━━━ Source ━━━
Project 365: Day 341 — I eavesdropped on the weirdest conversation in a gynaecologist’s waiting room and here’s what happened…
In my defense, I was being prepped for her to examine me.
I was at my gynaecologist’s today for a check up. When my turn came, I was escorted inside by an assistant who took my weight and then asked me to change so that the gynaecologist could take a look. When I entered the cabin, there was already another patient seated in front of the doctor’s desk while I was taken behind a screen to change. I’m very sensitive about being examined down there and thus already nervous (something I needn’t have been nervous about at all as the gynaecologist was a great woman).
So while I was lying on the patient bed, in a state of semi undress, the gynaecologist walks into the cabin and addresses the other patient. She sits with her and we continue to be separated by a screen, but both of them are very audible. The patient asks about some reports, and then begins talking about her sex life, very aware that there’s someone behind the screen in the examination area (me), probably eavesdropping.
I’m no prude, but I find it extremely intrusive and would also be very uneasy had I been in this woman’s position, talking about my sex life, details, positions, friction, lubes, sex moves — while someone else listened. This particular part of the conversation was most uncomfortable when she insisted on describing some parts of her experience.
While I appreciate this woman for being able to talk so freely while there’s someone else in the room, I’d personally feel extremely uncomfortable talking in graphic detail, not to my gynaecologist but in front of someone that doesn’t know me intimately but is in the same room.
━━━
> What to do:
Pick up the source at the point where it stops and go on.
━━━ Data block ━━━
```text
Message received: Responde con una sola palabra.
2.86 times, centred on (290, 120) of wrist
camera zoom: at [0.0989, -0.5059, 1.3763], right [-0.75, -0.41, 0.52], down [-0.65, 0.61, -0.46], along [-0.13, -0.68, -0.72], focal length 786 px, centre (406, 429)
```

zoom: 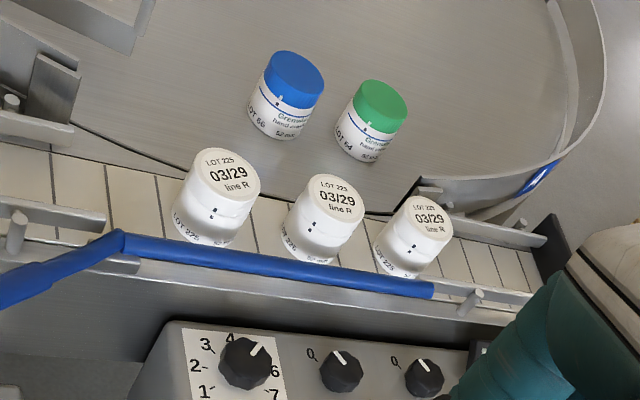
━━━
> Answer to this task:
In some way, it added to my anxiety about being examined, as I thought that it was a very personal conversation that was spoken about in front of someone else. I suppose it’s absolutely normal for doctors to listen to patients’ queries about sex, birth control, contraception, conception and everything else that happens. How comfortable are we listening to the woes of someone we don’t know especially when we feel like we’re eavesdropping on someone else’s private moments. It felt voyeuristic in a very bizarre way, like I was being shown someone’s intimate moments without wanting to access them to begin with.
My own visit was great, the doctor allayed some of my fears about certain facts and procedures. She was/is extremely proficient at her job but I wonder if it was ethical for her to have a conversation with one patient while another was in the same room. Of course, I know to them it’s all the same, but isn’t privacy a part of a doctor’s job?